In this study, the reservoir superiority of the sandstone of the Bahariya Formation in Abu Gharadig Field, Western Desert, Egypt, was evaluated. Based on the seismic data and mapping the uppermost surface of the Bahariya Formation, the study area contains a ENE–WSW-oriented anticline, which is cut by NW–SE-trending normal faults.

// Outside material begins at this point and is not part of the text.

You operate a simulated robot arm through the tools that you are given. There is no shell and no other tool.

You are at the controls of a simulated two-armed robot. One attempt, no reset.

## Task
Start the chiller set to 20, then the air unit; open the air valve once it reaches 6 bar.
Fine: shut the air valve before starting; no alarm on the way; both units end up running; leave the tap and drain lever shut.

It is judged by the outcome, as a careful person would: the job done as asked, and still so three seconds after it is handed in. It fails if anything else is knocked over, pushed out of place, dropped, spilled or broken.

The qualitative explanation of the well-log data indicates good reservoir characteristics for oil production in zone A (17 ft thick) in well AG-2, zones B (30 ft thick) and C (21 ft thick) in well AG-6, and zones D (7 ft thick) and E (18 ft thick) in well AG-15. However, the quantitative appraisal shows that zones B and C in well AG-6 are the best intervals in terms of the reservoir performance because they exhibit the lowest shale volume, highest effective porosity, minimum water saturation, lowest BVW, and high absolute permeability (Fig. 21). They also display high relative oil permeability, low relative water permeability, and low water cut.

Fig. 21
figure 21

a Bar graph summarizing the calculated petrophysical parameters (shale volume, total porosity, effective porosity, water saturation, bulk volume of water, and irreducible water saturation) for the promising zones. b Bar graph displays the calculated absolute permeability (K) for these zones

The crest of the mapped anticline in the topmost of Bahariya Formation in the Abu Gharadig Field is expected to be the optimum site for the installation of new exploratory wells. Accordingly, the drilling of the anticlinal crest is highly recommended including the addition of wells close to well AG-6.

The lack of important measurements that are necessary to describe the reservoir quality (e.g., kro, krw, and Wc) might lead to improper decisions regarding the setting of pipes considering only traditional petrophysical parameters (e.g., Φ, Vshale, and Sw).